__What is required__
Print the listing that follows, character for character.

__Available data__
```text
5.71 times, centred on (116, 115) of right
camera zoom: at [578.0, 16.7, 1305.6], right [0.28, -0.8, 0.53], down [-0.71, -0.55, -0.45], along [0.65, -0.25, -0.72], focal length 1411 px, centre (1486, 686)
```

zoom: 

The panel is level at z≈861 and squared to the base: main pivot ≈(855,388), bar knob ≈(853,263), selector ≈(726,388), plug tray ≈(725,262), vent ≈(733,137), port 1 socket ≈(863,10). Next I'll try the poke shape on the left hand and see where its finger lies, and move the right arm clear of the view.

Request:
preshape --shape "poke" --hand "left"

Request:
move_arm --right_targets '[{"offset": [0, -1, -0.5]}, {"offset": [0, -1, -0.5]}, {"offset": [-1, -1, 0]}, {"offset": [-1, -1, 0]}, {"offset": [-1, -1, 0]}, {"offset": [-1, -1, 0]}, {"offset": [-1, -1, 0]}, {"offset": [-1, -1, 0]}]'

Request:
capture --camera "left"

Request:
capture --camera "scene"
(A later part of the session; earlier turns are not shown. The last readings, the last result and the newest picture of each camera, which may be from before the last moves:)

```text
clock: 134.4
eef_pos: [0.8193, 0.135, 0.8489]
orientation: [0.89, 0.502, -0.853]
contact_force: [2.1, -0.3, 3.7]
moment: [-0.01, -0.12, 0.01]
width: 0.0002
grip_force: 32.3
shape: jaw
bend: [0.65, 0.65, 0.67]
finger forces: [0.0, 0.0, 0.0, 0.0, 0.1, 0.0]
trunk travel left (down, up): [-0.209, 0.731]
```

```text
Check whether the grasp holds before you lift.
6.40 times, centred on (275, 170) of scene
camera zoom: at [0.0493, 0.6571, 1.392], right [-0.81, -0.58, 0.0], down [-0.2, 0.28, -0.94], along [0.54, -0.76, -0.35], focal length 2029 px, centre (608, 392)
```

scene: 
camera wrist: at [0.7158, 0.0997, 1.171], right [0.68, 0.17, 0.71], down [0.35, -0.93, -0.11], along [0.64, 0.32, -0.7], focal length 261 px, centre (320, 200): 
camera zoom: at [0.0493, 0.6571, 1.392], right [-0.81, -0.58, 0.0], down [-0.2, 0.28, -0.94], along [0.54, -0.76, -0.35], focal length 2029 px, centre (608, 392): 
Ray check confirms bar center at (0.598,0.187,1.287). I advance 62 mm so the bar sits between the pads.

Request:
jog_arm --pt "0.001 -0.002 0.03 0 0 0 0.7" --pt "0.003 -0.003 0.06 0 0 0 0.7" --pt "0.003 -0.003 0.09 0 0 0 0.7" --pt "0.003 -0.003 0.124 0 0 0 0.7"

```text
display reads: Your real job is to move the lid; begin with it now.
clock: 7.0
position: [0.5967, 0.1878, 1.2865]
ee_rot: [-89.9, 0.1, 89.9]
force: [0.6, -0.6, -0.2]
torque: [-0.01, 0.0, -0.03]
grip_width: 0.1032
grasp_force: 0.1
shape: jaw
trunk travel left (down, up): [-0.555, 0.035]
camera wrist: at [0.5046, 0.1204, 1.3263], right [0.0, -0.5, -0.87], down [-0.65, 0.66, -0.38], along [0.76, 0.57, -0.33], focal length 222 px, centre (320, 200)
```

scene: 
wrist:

__Exercise solution__
```text
5.71 times, centred on (116, 115) of right
camera zoom: at [578.0, 16.7, 1305.6], right [0.28, -0.8, 0.53], down [-0.71, -0.55, -0.45], along [0.65, -0.25, -0.72], focal length 1411 px, centre (1486, 686)
```

zoom: 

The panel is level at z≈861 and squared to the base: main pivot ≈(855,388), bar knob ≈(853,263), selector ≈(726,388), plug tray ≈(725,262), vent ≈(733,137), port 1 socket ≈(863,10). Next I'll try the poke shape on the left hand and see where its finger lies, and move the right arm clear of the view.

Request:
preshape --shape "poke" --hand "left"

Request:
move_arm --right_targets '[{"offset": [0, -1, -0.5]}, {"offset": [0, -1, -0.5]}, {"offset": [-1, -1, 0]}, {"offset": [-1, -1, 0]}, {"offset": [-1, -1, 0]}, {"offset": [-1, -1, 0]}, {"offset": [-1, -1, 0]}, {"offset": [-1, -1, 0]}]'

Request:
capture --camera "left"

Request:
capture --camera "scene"
(A later part of the session; earlier turns are not shown. The last readings, the last result and the newest picture of each camera, which may be from before the last moves:)

```text
clock: 134.4
eef_pos: [0.8193, 0.135, 0.8489]
orientation: [0.89, 0.502, -0.853]
contact_force: [2.1, -0.3, 3.7]
moment: [-0.01, -0.12, 0.01]
width: 0.0002
grip_force: 32.3
shape: jaw
bend: [0.65, 0.65, 0.67]
finger forces: [0.0, 0.0, 0.0, 0.0, 0.1, 0.0]
trunk travel left (down, up): [-0.209, 0.731]
```

```text
Check whether the grasp holds before you lift.
6.40 times, centred on (275, 170) of scene
camera zoom: at [0.0493, 0.6571, 1.392], right [-0.81, -0.58, 0.0], down [-0.2, 0.28, -0.94], along [0.54, -0.76, -0.35], focal length 2029 px, centre (608, 392)
```

scene: 
camera wrist: at [0.7158, 0.0997, 1.171], right [0.68, 0.17, 0.71], down [0.35, -0.93, -0.11], along [0.64, 0.32, -0.7], focal length 261 px, centre (320, 200): 
camera zoom: at [0.0493, 0.6571, 1.392], right [-0.81, -0.58, 0.0], down [-0.2, 0.28, -0.94], along [0.54, -0.76, -0.35], focal length 2029 px, centre (608, 392): 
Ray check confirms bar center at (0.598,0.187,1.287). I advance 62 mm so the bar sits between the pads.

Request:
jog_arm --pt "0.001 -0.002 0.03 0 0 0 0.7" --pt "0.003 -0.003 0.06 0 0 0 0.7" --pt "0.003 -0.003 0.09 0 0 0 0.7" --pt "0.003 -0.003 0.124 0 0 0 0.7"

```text
display reads: Your real job is to move the lid; begin with it now.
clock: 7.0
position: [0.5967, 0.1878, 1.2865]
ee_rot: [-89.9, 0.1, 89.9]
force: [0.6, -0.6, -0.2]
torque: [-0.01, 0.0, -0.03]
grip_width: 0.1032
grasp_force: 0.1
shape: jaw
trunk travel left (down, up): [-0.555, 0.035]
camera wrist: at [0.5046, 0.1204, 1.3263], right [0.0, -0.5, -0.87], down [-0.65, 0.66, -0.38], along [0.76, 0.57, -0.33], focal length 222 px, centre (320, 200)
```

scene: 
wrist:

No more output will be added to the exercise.